Because pace can be so variable on the trails due to the changing elevation and terrain, trail running can also help you become better at running by effort. This translates well to workouts like tempo runs and even rolling road races, where it’s essential to maintain an even effort that matches the changes in course.

Trail running teaches you to find your rhythm by effort instead of numbers on your watch, which can develop your intuitive sense of pace and help you run by feel more accurately.

3. Slow Down to Run Fast

In addition to repetitive stress injuries, many runners also end up with injuries from running too hard, too often. Ideally your training should have a balanced combination of challenging efforts and easy runs.

Trail running will force you to slow down, and that’s a good thing! Don’t expect to match your road pace—depending on the route and surface you choose, your pace can easily be 2-3 minutes slower per mile. Especially if you are new to trails, slow down, take your time and enjoy the experience.

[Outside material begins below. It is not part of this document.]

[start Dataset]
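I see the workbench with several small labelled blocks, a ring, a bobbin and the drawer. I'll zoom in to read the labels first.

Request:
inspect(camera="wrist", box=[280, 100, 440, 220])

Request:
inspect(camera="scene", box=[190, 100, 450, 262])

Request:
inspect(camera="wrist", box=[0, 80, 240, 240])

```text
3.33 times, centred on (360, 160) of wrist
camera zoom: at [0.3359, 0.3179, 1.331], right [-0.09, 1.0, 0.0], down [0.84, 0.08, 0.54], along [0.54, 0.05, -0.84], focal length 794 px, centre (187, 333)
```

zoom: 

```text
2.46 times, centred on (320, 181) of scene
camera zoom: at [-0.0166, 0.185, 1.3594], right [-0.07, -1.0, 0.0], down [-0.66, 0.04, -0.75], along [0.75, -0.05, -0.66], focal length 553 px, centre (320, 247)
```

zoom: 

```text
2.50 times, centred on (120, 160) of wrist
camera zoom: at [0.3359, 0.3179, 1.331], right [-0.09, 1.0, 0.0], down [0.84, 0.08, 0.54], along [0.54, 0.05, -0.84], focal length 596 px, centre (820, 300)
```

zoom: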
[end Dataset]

The injury prevention benefit of running slower is that you’ll better prioritize recovery on your easy days. Even though you’re running slower though, you’ll likely need to increase your cadence to cover the terrain well. And a higher cadence almost always means higher efficiency!

READ MORE: Elevate Your Trail Running with These Tips

Get Started!

Despite all the benefits, you may still feel apprehensive about getting started as a trail runner.  A running friend or local running group can be a great resource to get out on the trails. No matter what trail you decide to tackle first, keep in mind the following:

Start slow! Take your time and don’t try to go out too far or too fast.

Run for time, not distance. If you usually run 5 miles on the road in 45 minutes, plan to run the same amount of time on the trail rather than trying to match your exact distance.

Adjust your stride. Take shorter steps, and tune in to the trail surface and surroundings.

Don’t obsess over shoes and gear. Unless you start to specialize in long, technical trail runs or ultras, your road running gear will be just fine on most trails to get you started.

Integrate road and trail. Mix it up, even within the same run!  Don’t feel like you need to go from the roads to all trails, all the time, to gain the benefits.

Be safe! Run with a friend or let someone know where you are going, and carry your phone, especially when exploring a new route.

Above all, remember to have fun! The variety of terrain, interaction with nature and scenic surroundings can make your running even more satisfying. Get out there and enjoy yourself!